More generally, increasing stability at the expensive of adaptability can involve organizational lock-ins to existing paths of action. The development of organizational lock-ins can involve some paths of actions becoming deeply entrenched until all of the organization’s actions are path-dependent. This can lead to organizations experiencing so-called counterfactual stability due to the organization having what has been described as a rationality shift [26,27,28]. This can involve organizations stubbornly continuing to use old beliefs to try to navigate in new environments [11,29,30]. Organizational commitment to out-of-date paths of action can increase even through there is increasing evidence that doing so is not successful [31,32,33]. Especially when considering itself under threat, an organization can become rigid in its persistence with ineffective actions [34]. Although counterproductive, such commitment to failing courses of action can be seen as a way to manage trade-offs between complexity and accuracy in order to minimize risk and ambiguity. This can happen if organizations seek to reduce complexity by paying more attention to out-of-date beliefs than to signals that indicate the course of action is counterproductive. As a consequence, an organization can cease to be viable because it focuses on internal stability at the expense of its adaptability to environmental change [5].
In terms of neuroscience concerned with adaptive behavior [4,7,8,9,10,11], insufficient adaptation involves an organization’s internal generative model not maintaining synchrony with generative processes in the external states of the world. This could begin with one generative model parameter not maintaining synchrony, which can lead to an organization’s overall generative model losing synchrony. For example, one business model parameter can be product development, and organizations can continue with new versions of old products. This can then lead to loss of synchrony on the product development parameter, which leads to loss of synchrony on the marketing parameter, and so on. Overall, lock-ins can prevent organizations’ generative models from going through necessary cycles of expansion for strategic adaptation, and reduction for operating efficiency [35]. In particular, this may involve expansion to encompass new hypotheses for explaining new signals from the environment, and subsequent reduction by merging several hypotheses into one generalizable new explanation for many new signals. Organizational lock-ins, for example, in terms of products and/or suppliers, can be conceptualized as open slots in a generative model being replaced permanently by fixed chunks. For example, a frame and slot for product development in a generative model can be as follows: a good production vehicle for the market today is X, where X is the open slot. By contrast, a fixed chunk for product development in a generative model can be as follows: a good production vehicle for the market today is always our old production vehicle that was the market leader for many years.
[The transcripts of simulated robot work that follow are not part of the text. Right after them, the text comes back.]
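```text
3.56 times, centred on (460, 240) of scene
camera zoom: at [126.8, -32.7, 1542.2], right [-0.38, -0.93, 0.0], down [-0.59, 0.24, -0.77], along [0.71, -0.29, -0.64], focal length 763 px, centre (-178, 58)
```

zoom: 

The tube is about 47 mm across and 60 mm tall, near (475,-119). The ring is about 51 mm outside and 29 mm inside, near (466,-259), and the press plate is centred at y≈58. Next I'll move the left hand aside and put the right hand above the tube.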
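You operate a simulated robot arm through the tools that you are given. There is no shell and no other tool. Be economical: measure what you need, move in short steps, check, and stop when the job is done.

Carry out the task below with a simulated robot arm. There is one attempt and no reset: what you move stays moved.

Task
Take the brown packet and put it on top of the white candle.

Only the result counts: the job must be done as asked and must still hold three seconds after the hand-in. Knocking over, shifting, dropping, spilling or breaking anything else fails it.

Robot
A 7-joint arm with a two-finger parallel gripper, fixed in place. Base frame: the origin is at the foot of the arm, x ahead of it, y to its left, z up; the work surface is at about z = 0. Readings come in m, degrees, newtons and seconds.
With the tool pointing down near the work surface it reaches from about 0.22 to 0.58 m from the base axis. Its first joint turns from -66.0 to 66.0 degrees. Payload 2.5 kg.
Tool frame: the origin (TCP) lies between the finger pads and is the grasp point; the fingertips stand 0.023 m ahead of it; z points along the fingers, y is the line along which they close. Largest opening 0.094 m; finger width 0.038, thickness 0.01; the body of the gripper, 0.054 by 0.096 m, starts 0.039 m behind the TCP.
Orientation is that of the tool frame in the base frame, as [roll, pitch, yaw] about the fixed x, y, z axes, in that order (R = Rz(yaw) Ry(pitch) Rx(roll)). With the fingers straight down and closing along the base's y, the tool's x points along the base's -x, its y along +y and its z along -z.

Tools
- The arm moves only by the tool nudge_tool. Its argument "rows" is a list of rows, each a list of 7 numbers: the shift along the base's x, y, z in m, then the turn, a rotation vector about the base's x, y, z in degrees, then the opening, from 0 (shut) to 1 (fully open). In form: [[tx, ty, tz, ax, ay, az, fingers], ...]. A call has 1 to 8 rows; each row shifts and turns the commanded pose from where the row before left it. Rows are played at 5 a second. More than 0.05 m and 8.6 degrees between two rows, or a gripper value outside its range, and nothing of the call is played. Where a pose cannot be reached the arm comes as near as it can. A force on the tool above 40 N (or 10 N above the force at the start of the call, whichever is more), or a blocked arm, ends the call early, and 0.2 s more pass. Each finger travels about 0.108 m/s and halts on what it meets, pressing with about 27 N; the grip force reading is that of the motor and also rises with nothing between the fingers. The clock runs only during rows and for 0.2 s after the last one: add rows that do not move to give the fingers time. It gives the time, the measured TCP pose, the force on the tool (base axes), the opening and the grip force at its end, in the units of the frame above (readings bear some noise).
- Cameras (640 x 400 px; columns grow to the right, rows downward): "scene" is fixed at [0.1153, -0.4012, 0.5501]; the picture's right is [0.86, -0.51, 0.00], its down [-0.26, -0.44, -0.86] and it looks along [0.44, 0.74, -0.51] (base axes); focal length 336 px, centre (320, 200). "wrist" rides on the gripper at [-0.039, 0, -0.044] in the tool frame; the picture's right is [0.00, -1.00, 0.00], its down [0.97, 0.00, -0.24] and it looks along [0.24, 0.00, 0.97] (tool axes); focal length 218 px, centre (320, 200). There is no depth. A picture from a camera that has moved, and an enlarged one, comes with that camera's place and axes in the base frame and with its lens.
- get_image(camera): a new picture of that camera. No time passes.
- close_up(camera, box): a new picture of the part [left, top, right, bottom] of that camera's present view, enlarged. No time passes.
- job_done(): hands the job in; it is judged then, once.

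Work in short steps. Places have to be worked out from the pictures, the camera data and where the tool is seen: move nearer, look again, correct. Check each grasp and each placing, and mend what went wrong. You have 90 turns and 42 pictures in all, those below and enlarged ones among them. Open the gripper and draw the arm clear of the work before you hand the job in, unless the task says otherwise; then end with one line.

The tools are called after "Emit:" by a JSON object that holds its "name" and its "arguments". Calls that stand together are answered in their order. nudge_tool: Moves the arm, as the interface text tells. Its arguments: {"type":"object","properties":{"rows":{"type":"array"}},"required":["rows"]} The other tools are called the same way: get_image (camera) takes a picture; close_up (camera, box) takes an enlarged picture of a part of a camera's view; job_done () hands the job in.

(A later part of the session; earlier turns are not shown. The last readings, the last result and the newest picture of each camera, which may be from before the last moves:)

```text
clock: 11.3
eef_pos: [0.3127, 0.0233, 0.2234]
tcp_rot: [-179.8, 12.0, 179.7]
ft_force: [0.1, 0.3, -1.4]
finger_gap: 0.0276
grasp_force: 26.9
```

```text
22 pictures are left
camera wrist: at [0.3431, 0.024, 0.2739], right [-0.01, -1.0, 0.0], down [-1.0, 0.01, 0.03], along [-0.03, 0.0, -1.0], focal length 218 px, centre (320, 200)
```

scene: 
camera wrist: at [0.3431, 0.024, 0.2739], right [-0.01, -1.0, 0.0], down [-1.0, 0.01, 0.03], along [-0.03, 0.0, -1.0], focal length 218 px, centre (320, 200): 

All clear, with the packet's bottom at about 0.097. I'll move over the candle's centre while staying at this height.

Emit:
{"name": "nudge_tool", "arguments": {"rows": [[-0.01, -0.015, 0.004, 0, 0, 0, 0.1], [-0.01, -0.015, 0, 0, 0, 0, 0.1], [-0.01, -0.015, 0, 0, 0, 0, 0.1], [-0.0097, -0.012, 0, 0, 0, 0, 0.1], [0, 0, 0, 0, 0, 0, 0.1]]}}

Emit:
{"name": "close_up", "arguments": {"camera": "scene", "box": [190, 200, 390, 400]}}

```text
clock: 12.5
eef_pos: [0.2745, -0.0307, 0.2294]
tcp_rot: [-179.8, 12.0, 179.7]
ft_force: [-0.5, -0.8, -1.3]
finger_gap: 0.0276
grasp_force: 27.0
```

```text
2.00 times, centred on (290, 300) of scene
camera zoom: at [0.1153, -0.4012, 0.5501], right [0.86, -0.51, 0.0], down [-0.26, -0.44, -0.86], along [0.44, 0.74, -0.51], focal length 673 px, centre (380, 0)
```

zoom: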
If this happens, organizations can confuse what they imagine based on memories with the operating realities of current situations [36]. In such cases, generative models can be scored internally based on the past rather than on synchrony with present environmental conditions. This could contribute to organizations persisting with the signaling of out-of-date products, for example with product configurators and traditional brochures, and suffering reduced customer loyalty due to a lack of innovation [37,38,39,40].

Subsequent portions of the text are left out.